# Excerpted records

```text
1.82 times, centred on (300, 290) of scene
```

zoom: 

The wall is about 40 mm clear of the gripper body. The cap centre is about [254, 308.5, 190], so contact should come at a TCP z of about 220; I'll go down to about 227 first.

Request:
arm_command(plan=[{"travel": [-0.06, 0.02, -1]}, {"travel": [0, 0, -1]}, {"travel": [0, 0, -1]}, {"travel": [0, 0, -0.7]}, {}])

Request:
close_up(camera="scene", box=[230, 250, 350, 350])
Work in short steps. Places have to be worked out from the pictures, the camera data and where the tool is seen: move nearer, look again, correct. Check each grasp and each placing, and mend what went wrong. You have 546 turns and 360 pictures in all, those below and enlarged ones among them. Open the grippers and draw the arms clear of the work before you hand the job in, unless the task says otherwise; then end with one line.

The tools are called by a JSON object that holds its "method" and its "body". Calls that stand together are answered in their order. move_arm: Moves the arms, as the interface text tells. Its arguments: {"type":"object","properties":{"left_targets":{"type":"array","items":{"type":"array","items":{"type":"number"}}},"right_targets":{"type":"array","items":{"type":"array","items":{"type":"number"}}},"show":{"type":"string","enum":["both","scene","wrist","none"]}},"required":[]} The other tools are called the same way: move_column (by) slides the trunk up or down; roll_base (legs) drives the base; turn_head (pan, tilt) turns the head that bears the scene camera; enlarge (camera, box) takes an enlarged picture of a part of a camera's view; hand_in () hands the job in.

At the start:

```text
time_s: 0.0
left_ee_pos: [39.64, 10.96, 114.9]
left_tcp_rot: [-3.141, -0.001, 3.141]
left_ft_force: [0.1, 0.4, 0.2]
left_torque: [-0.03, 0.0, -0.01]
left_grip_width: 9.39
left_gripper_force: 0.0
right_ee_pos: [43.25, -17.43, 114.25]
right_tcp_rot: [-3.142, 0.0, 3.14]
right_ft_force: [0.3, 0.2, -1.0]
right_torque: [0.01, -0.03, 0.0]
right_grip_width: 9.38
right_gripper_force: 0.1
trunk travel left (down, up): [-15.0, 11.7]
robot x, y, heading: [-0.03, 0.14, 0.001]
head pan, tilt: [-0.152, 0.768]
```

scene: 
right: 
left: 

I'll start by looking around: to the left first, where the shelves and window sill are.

# Written tasks
[1] Give the stretch of the text extract that starts with "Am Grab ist" and ends with "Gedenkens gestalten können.", unchanged.
[2] Continue the text extract from where it stops.

# Text extract

Ein QR-Code am Grab? Gedenken per Smartphone? Die Passauer Soziologen Thorsten Benkel und Matthias Meitzler scheuen derartige Modelle nicht. In ihren Studien und wissenschaftlichen Veröffentlichungen beschäftigen sie sich mit der Trauerkultur der Moderne und dem Wandel der Bedürfnisse von Angehörigen. Sie sind überzeugt, dass der Friedhof sich in vielen Punkten ändern muss. Auch für eine Lockerung der Bestattungsgesetze stehen sie ein. Ein Artikel von Sibylle Sterzik.

Experten ermutigen Träger von Friedhöfen, positive Visionen des Friedhofs von morgen zu entwickeln

Von Sibylle Sterzik

Am Grab ist ein QR-Code angebracht. Eine Besucherin scannt ihn mit dem Mobiltelefon. Eine Seite im Internet öffnet sich. Sie zeigt Bilder des Verstorbenen, erzählt aus seinem Leben. „Online-Offline-Schnittstellen zwischen Leben und Tod“, nennt das Thorsten Benkel. Eine moderne Form der Trauerkultur. „Da werden eigene Räume geschaffen, virtuelle Friedhöfe. Junge Leute, die digital leben, werden auch im Tod und in der Trauer online sein.“ Wie Menschen mit dem Lebensende umgehen, verändert sich zunehmend, sagt der Passauer Soziologe. Der Zwang vorzuschreiben, wo ein toter Körper bestattet werden muss, sollte aufgehoben werden, findet er. Damit Hinterbliebene individuell ihre Form des Gedenkens gestalten können.

Zusammen mit seinem Kollegen Matthias Meitzler von der Universität Passau beobachtet Benkel Friedhöfe. Mehr als 1100 haben sie bereits besucht und neben zahlreichen wissenschaftlichen Veröffentlichungen auch zwei Bildbände über ungewöhnliche Grabsteine vorgelegt. Ihre Studie „Zur Trauerkultur der Moderne“ stellten sie im Oktober in Köln auf einer Tagung der Arbeitsgemeinschaft Friedhof und Denkmal e.V. vor. Sie erforschen, wie Angehörige das Gedenken an ihre Verstorbenen gestalten. Dazu führen sie Inter­views mit Bestat­tern, Trau­er­­be­glei­tern, Pfar­rern und Hinter­blie­benen. Ihr Fazit: „Wir stehen am Beginn eines Wandels, der unsere Trau­er­kultur und die Bestat­tungs­branche funda­mental verän­dern wird. Wir sehen, dass das Leben der Menschen im Ganzen sich verändert, sie leben individualisiert, pluralisiert, säkularisiert. Um diesem Wandel auch langfristig gerecht werden zu können, muss der Friedhof sich in vielen Punkten ändern.“

Nicht nur die Individualisierung in der Gesellschaft nimmt zu. Auch die Mobilität wächst. Ein typisches Dilemma: Das Familiengrab liegt auf dem Friedhof in München, der Sohn lebt beruflich in Hamburg. Deshalb kann er die Grabstelle nicht pflegen. Doch die Friedhofsordnung zwingt den Hinterbliebenen zur Pflege. „So pflegt er das Grab, weil er muss. Sein Gedenkort kann ganz woanders sein. Viele Friedhöfe wissen der Mobilität der Menschen keine flexiblen Möglichkeiten entgegenzusetzen“, meint Thorsten Benkel.

# Exercise responses
[1]
Am Grab ist ein QR-Code angebracht. Eine Besucherin scannt ihn mit dem Mobiltelefon. Eine Seite im Internet öffnet sich. Sie zeigt Bilder des Verstorbenen, erzählt aus seinem Leben. „Online-Offline-Schnittstellen zwischen Leben und Tod“, nennt das Thorsten Benkel. Eine moderne Form der Trauerkultur. „Da werden eigene Räume geschaffen, virtuelle Friedhöfe. Junge Leute, die digital leben, werden auch im Tod und in der Trauer online sein.“ Wie Menschen mit dem Lebensende umgehen, verändert sich zunehmend, sagt der Passauer Soziologe. Der Zwang vorzuschreiben, wo ein toter Körper bestattet werden muss, sollte aufgehoben werden, findet er. Damit Hinterbliebene individuell ihre Form des Gedenkens gestalten können.

[2]
Zwar gibt es einfache Rasenplatten oder anonyme Bestattungen auf der Wiese, aber dort fehlt oft der Name des Verstorbenen. Hinterbliebene dürfen an der Beisetzungsstelle keine Blume oder Kerze abstellen. Das geht aber nur auf vorgesehenen Flächen. Trauernde wünschen sich das dort, wo der Angehörige bestattet ist. „Das klingt zwar paradox“, sagt Matthias Meitzler, „aber viele, die eine anonyme Bestattung wählen, merken erst später, dass sie einen Ort für ihre Trauer brauchen.“

Er plädiert für Grabtypen ohne die Pflicht zur Pflege, aber mit der Möglichkeit, etwas tun zu können. Kolumbarien zum Beispiel erfordern keinen Aufwand. Ein Kolumbarium, benannt nach dem lateinischen Wort für „Taubenschlag“, ist ein kleineres Gebäude oder Gewölbe, in dem nach dem Vorbild altrömischer Grabkammern mit übereinander angebrachten Nischen Urnen beigesetzt werden können.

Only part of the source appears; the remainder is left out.